As my chart shows, I/O and transitions are key because you want to ensure consistency.

I always define the purpose of my workflow by framing my problem and solution space very early. Solution reduction is where the granular sequential process happens. It is easy to define and reduce a well posed problem so framing is the foundation of a good algorithm. Validation and assurance are mid-process QC protocols that are less elaborate than the results QC, they performs lesser roles like ensuring unit consistency.

What are the steps you take when determining where to drill in a mature field that may have economic locations between existing depleted wells?

Broadly speaking there are 3 main steps namely

  1. A Gap Analysis to identify the volume and location of the mobile oil that remains within compartments of the mature field.
  2. An Intervention Analysis to establish the costs and risks associated with developing the remaining oil.
  3. A Project execution review where the entire project including non-technical aspects such as commercial and ability-to-execute factors are evaluated and de-risked.

These steps apply to conventional as well as unconventional projects however the nature of the accumulation in conventional reservoirs is different than those in ultra –low perm unconventionals so my workflow for mature convention fields is different than what I use in mature Unconventional fields.

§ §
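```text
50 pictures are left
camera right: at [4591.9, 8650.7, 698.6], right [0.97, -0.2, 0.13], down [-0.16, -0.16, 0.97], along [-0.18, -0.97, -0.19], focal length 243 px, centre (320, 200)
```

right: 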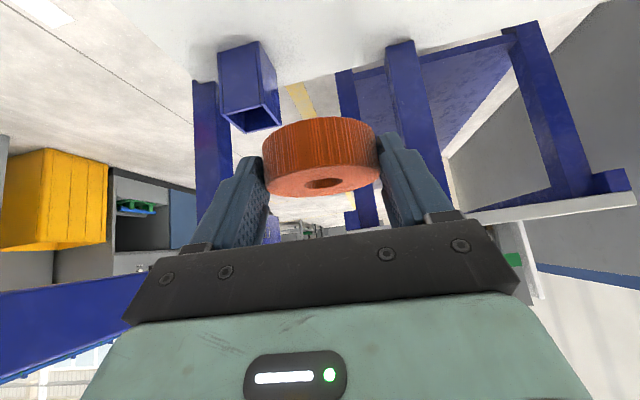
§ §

Can you recommend a few books or articles?

From a technical perspective, the "Oil field production geology" and "Development geology Reference manual" are good books that will introduce the reader to technical concepts while collaboration papers at AAPG or URTEC showcase real world examples.

At its heart, geology is the science of finding anomalies and recent strides in collecting and storing big data challenge us to do a better job of analyzing so we can accurately predict the location of more anomalies. I recommend Nate Silver' "The Signal and the Noise: why so many prediction fail but some don't".